10 Reviews

Vanguard: Saga of Heroes

In which our hero makes some lovely woodwork. No, really

On one of the many occasions online RPG Vanguard managed to depress and amuse me simultaneously, it gave me a quest to go and shear five goats. The NPC next to the quest-giver had just addressed me as "hero", and thanked me for coming to help his beleaguered community. So, hero, go cut some goat hair for us, because we just can't be bothered.

With stung pride, I right-clicked on some goats nearby. Suddenly, I was attacked by a big, angry boss goat. Understandable, I suppose - if some stranger showed up and started forcibly cutting my friends' hair, I might intervene too. But I killed that boss goat, and guess what he dropped? Goatskin gloves. This goat was carrying a pair of gloves made from its own skin.


Vanguard is a game of ambition, but not of imagination or presentation. It's a sort of absent-minded professor, with a headful of clever formulas but a droning voice and completely unaware that he's got bits of egg in his beard. Mostly, it slavishly follows the same formula as any other post-EverQuest MMORPG. As the silly name hints, its world, Telon, is yer standard high-fantasy setting of elves and dwarfs and magic. A vast amount of lore is available online should you require it, but the game itself gives almost no sense of an overall story, of why this is a universe worth living in.

Vanguard does, however, try to approach its over-familiar model in far more substantial fashion. The choice of races and classes is huge, and the game is split into three equally time-sinking 'spheres.' Adventuring is very much the World of Warcraft mould of combat. It's a game playable either solo or in parties, but the greater emphasis is on a casual implementation of the latter (rather than hardcore raiding). Certain abilities are even only available when you're grouped. There are no instanced dungeons, so the big quests and bosses are free-for-alls - the design rationale for this is that the world is so big that curtained-off areas just aren't necessary. Given that there's also no PvP as yet, it's certainly taking some chances.

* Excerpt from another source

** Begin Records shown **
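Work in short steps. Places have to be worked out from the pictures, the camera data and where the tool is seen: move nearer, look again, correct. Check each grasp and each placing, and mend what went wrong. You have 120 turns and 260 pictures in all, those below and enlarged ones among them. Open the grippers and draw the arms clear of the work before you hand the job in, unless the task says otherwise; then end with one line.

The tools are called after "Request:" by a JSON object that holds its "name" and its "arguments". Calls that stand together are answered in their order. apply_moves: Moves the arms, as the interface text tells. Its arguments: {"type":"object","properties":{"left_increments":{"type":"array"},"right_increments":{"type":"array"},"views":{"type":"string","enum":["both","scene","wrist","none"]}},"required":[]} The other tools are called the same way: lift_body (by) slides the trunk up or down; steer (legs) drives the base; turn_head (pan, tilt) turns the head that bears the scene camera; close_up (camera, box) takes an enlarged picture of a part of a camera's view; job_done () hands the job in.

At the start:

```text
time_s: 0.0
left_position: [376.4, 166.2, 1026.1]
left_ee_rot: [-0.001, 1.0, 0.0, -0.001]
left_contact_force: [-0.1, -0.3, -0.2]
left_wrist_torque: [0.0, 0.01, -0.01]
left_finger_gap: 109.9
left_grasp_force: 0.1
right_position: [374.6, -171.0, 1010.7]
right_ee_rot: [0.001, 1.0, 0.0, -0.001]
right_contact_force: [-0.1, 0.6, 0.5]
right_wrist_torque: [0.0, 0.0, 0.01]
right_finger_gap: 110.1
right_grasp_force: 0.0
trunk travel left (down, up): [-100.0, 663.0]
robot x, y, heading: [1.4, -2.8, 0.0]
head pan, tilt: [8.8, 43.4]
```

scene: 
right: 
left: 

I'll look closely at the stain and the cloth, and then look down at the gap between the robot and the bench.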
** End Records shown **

The trouble is, it's all presented with machine-like coldness. The writing and voice-acting is miserably flat, while any game that announces "establishing ownership" in its ugly, cramped font when you start attacking a foe hasn't stopped to consider whether you're having fun or not. There are so many numbers to keep track of that most become meaningless - just running around doing nothing creates an irregular flow of messages about some obscure ability improving.

There's logic behind it - if you haven't practised jumping off buildings, it's understandable that it'd hurt more when you do fall off something - but there's no attempt to mask the mechanical nature of this role-playing model. The quests and creepily static NPCs are unrelentingly bland, while combat is stilted and robotic, mostly a hollow facsimile of what's gone before.


It's also sloppy. It's clear that Vanguard isn't finished - not just from the graphical glitches, uncompletable quests, lag, disconnects, spelling mistakes and crashes, but also from patch notes such as "Envoy Wyria is no longer missing her thoracic and abdominal cavities." Playing as a rogue, several times I found myself knocked out of stealth because of a stat-boosting aura emitted by a nearby temple. Cue un-invisibility in the midst of an angry mob, and, invariably, death.

Though lacking player empathy, Vanguard doesn't set out to be the sort of vacuous, instant gratification game WoW or City of Heroes is, and that's a noble goal. When there is hard graft, it is entirely intentional - it's trying to achieve a more believable world.